But while the observation that each individual creator or inventor owes a great deal to those who came before is certainly true, it is not relevant to policy debates about intellectual property policy. This short paper shows why.
Certainly we all owe one another in a grand sense—authors build on authors and artists on artists, science on science, and authors on artists and artists on science and on and on. The question is, under exactly what set of ground rules are we most likely to do each other the least harm and the most good? It is far from clear that that we get a desirable outcome from a free-for-all, in intellectual property or any other area. And noting that knowledge is cumulative tells us little about the terms on which it is accumulated. Generally, those terms should be set by the market, and markets require a foundation of rights to trade and meaningful enforcement.
Does Strong Copyright Stymie the Growth of Giants?
A survey of recent commentary on copyright law shows a number of pundits have elevated Newton's observation into a policy argument against copyright or patents. A recent essay from Harpers follows the trend. While it is interesting reading to trace the details of literary allusions and "cut and paste" from the days before the mouse (that is, before computers, not before mammals), when the point about the cumulative nature of knowledge tries to become a policy argument against the expansion (or existence) of copyright, it does not work at all.
To see why, let's set out some implication of the argument more formally.
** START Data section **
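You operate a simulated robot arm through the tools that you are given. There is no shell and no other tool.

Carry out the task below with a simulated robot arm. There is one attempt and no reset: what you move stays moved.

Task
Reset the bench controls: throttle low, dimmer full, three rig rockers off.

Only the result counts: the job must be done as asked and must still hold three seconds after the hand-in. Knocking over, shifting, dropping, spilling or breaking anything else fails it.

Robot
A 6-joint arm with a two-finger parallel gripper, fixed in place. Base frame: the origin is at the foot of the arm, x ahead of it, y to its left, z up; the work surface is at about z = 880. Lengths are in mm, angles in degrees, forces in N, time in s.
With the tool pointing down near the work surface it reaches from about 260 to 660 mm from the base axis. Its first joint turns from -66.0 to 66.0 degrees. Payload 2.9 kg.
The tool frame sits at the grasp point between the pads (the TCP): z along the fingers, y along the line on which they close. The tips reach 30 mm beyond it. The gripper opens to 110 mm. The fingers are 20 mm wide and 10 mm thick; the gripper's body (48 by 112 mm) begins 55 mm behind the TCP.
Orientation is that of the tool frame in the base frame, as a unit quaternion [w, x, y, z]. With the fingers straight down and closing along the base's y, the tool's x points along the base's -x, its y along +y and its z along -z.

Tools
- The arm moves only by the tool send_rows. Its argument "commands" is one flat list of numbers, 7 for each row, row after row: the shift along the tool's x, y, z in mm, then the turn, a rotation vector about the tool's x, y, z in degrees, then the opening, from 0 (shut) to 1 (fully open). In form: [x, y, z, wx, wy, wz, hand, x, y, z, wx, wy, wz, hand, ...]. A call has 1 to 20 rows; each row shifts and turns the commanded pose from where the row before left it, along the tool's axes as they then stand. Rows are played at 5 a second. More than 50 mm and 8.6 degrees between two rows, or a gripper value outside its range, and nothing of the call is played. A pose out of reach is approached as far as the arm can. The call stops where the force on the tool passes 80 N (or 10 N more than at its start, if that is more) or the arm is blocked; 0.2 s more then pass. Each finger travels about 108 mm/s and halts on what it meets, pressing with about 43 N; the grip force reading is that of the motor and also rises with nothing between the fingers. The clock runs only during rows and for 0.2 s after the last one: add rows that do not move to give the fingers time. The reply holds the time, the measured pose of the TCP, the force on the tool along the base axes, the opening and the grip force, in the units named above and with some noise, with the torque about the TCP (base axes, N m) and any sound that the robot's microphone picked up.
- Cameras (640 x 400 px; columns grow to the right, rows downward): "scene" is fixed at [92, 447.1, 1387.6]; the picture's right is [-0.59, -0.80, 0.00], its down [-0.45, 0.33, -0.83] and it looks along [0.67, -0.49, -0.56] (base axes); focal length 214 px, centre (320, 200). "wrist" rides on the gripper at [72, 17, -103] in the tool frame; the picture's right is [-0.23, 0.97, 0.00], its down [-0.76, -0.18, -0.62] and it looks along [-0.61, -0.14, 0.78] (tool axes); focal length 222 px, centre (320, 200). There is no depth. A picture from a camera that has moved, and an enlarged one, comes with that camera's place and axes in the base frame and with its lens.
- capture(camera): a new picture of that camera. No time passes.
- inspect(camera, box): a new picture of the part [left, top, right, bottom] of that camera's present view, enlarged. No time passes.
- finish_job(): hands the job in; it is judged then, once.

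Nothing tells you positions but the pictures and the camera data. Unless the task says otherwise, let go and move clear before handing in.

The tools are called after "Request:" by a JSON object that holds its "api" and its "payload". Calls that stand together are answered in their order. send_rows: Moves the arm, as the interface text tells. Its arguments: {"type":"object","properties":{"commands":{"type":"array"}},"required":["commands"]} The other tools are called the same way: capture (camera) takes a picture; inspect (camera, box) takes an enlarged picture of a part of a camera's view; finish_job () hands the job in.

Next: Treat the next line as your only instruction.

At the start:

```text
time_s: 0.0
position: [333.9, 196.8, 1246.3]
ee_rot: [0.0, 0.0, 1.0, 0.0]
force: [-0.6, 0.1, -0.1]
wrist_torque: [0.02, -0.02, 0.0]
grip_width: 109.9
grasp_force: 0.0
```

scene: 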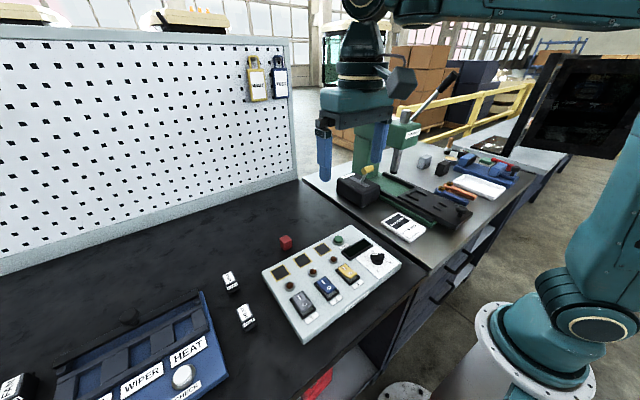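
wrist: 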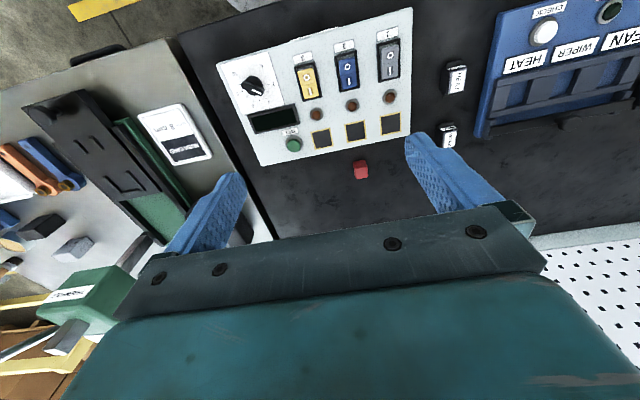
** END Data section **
It might mean, that it is unfair of x to appropriate gains from a poem or invention, when anyone else might have written the same poem or invented the same device, had he been in the right place at the right time—all the catalysts from past thinkers would be there, and the individual contributes little. This is a weak argument. Building 500 subtle and no-so subtle literary allusions into a work of fiction is still a lot of work. Animating a fairy tale while including feminist modern touches and leaving out the medieval horrors of the Brothers Grimm is no mean feat. Insofar as it understates the contribution of individual creators and the capital they need to go forward, the "giants" argument is a loser.
Another variation of the argument would be stronger: If x devotes resources to a creation, he is inherently being or will be repaid for his efforts by the fact that he has learned and continues to learn from others. In other words, it's all a wash. Or, take it further, we are better off with narrower rights in IP, and fewer of them (or even none) than with broader rights, because if IP law lets an individual "lock up" ideas in proprietary bundles, others' progress will be stymied, because those ideas will not be available as catalysts.
Ultimately, these arguments also fail as attacks on strong IP. It seems unlikely that the gains that a creator (or anyone else) gets as a side effect of other's creative activities will encourage him to continue to create or enable him to eat. That IP law allows some creations or knowledge to be priced higher than zero does not mean that the knowledge will be locked down; it creates a market. To start, the universe of ideas, expressions, and images impacted by copyright law is small compared to the large realm of ideas, images, and information that will never patented or copyrighted. Policy questions in that setting arise concerning exactly what set or sets of ground rules offer the best set incentives to create, and the observation that knowledge is cumulative is far too broad and vague to contribute much.
Why Downstream Users Should Want to Pay
Noting that knowledge is cumulative tells us little or nothing about the process of accumulation. Need all downstream uses be free and unlicensed? No. Benkler tries to make a case for free use by supplementing his observation about the cumulative nature of knowledge with the fallacy that information ought to be priced at marginal cost. This fails to recognize the need for incentives to create going forward, and is an idea that rigorous economists firmly reject.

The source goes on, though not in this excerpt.